No.173 金曜日のお楽しみ
2023/07/05
学校は6月末から7月9日まで「夏休み」だ。8月にまた「お盆休み」があるのだが、日本留学試験や日本語能力試験、そして急な暑さで疲れ気味の学生たちにとっては、うれしい中休みである。だが、留学クラスと準備教育課程ではカリキュラムが異なるため、後者は休みに入るのが1週間ほど遅い。圧倒的多数である留学クラスの学生がいない校内は静かで、準備教育課程の学生たちは「どうして、私たちだけ?」と不満げに聞いてくる。「このクラスが特別なクラスだから!」などと返すが、納得している様子もなく、彼らは「まあ、しかたない」という表情で1週間ほどを過ごしていた。

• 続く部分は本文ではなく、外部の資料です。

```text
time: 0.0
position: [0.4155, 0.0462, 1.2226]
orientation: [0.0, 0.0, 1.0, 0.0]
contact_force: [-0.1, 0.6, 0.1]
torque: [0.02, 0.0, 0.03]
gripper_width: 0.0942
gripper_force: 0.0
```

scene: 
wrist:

その夏休み中に、恒例のベトナム訪日後研修が始まった。今回、私は金曜日にエントリー。6月最終日から7月末まで、計5回登板する。去年はまだコロナ禍の影響もあり、8月中旬から9月に行われたが、今年はほぼコロナ前に戻ったようだ。ただし、授業時間は15分の時差を設け、午前は9時開始と9時15分開始、午後は13時10分開始と13時25分開始として、混雑を避けている。
この研修では、私は午前と午後を通して授業を担当。しかも、朝5時前の起床だ。最近、すっかり疲れやすくなった身としては、いつも以上に体調管理と栄養補給に気をつけねば、といったところである。そのためには、目的地の駅内のパン屋さんでの朝ごはんは、今年も必須である。物価上昇の昨今、とりあえず、昨年からモーニングセットの価格が変わっていないことを確認してホッとした。
さて、今回も初回の授業冒頭で、簡単に自己紹介をしてもらった。趣味は「歌を聴くこと」「小説を読むこと」「料理を作ること」などが多かったが、「笛を吹くことです」と言う男性も。ベトナムの男性といえば、「女性にモテる」という理由でギターを弾く人が多いが、「笛」は初めて聞いた。動画サイトにアップしているとのことで、ちょっとだけ視聴することに。画面に美しい音色でベトナムの曲を奏でる姿が映ると、みんなから歓声が上がった。彼はピアノもギターも弾けるという。女性にモテる条件も、ギターだけの時代は終わり、「ハイブリッドの時代」が来ているのかもしれない。
今回の研修では、うれしいサプライズもあった。準備教育課程の1期生にあたる「19A組(=2019年秋開講)」の卒業生と再会できたのだ。たまたま彼女が進学したのが私の母校ということもあり、「どうしているかなあ」と気になっていた学生の一人。最近も、同僚教師と「会いたいね」と話題にしていた学生なのである。その彼女が、研修の事務局にアルバイトとして、今年初めて「金曜日だけ」来ているのだという。なんという偶然。コロナ禍の大学進学でいろいろ苦労もあっただろうが、彼女の笑顔からは充実した大学生活が垣間見える。聞いてみたいことがいろいろある。暑さにぐったりする日が続くけれど、今年は「可愛い後輩」のおかげで、週1回のプチ出張に楽しみが増えた。